--- start Source material ---

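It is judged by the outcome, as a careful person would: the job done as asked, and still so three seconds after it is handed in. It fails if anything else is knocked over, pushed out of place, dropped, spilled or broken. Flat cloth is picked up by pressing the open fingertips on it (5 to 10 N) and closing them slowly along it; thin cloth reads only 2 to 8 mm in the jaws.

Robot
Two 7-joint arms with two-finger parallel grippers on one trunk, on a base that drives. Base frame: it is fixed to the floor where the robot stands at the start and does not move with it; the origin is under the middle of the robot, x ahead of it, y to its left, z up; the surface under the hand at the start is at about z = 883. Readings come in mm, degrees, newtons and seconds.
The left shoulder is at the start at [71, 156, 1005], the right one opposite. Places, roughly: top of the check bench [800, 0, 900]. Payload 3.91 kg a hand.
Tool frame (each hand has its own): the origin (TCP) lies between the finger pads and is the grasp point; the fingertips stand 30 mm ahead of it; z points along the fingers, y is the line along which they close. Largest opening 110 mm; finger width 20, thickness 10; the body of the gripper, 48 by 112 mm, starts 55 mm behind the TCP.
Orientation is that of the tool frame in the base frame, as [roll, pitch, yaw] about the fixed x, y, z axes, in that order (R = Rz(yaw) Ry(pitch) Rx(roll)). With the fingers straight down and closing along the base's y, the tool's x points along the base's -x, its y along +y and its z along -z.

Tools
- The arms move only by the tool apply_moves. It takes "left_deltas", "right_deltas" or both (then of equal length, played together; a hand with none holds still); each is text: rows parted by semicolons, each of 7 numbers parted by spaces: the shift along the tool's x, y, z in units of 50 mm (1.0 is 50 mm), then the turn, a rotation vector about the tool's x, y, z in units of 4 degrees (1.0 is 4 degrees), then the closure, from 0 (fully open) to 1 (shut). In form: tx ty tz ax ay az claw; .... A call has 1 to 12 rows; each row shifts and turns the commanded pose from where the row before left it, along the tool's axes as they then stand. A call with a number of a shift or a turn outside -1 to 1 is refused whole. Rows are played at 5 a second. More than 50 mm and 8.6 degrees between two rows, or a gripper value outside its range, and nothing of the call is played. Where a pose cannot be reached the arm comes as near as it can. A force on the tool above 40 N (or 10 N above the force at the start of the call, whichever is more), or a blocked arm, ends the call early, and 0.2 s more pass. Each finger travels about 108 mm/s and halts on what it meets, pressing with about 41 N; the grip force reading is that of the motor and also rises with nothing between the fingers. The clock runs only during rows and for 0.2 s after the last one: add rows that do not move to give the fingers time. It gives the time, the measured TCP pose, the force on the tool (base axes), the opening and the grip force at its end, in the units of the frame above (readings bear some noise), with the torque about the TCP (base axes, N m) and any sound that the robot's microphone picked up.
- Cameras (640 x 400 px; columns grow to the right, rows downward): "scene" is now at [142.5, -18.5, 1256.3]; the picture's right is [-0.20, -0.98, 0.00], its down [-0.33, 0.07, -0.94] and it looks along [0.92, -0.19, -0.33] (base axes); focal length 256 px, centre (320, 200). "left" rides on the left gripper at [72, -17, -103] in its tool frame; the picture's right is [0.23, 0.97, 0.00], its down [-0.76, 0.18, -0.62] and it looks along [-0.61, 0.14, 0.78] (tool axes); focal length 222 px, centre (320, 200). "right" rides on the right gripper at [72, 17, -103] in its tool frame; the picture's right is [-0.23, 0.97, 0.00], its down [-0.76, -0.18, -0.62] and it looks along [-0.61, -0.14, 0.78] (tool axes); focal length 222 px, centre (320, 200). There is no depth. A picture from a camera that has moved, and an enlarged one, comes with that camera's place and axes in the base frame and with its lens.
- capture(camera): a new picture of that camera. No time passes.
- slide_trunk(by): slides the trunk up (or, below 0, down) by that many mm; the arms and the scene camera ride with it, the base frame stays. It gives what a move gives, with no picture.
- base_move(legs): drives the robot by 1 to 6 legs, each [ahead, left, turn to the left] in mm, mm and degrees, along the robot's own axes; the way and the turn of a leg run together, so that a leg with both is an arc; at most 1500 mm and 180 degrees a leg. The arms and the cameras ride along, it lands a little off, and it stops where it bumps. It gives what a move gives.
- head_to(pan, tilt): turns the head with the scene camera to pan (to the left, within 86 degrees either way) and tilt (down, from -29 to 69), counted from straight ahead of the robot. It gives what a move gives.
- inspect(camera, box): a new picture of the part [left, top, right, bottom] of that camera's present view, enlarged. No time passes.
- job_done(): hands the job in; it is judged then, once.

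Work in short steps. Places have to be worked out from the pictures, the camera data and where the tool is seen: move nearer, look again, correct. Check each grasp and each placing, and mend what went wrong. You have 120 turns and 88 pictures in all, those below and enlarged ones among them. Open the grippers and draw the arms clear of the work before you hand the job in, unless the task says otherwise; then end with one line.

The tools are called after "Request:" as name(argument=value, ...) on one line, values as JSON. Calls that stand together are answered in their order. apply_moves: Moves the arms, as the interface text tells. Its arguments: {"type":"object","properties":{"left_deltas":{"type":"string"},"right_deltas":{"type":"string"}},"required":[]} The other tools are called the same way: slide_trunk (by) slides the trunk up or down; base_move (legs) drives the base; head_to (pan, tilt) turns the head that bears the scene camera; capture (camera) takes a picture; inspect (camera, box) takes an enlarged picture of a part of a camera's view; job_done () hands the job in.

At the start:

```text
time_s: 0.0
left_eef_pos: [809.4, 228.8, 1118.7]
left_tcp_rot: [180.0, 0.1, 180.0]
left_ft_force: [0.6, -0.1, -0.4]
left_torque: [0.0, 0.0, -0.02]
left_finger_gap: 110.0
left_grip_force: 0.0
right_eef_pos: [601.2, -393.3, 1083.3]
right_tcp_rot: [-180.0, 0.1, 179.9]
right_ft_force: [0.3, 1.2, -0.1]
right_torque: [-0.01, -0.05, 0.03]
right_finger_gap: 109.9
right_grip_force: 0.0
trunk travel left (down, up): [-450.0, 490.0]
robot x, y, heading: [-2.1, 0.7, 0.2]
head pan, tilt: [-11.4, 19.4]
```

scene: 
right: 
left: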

--- end Source material ---

§ **Exercise objective**: Retype exactly, and only, the lines from the one containing "- job_done(): hands" through the one containing "Work in short", both included.

§ **Exercise answer**:
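- job_done(): hands the job in; it is judged then, once.

Work in short steps. Places have to be worked out from the pictures, the camera data and where the tool is seen: move nearer, look again, correct. Check each grasp and each placing, and mend what went wrong. You have 120 turns and 88 pictures in all, those below and enlarged ones among them. Open the grippers and draw the arms clear of the work before you hand the job in, unless the task says otherwise; then end with one line.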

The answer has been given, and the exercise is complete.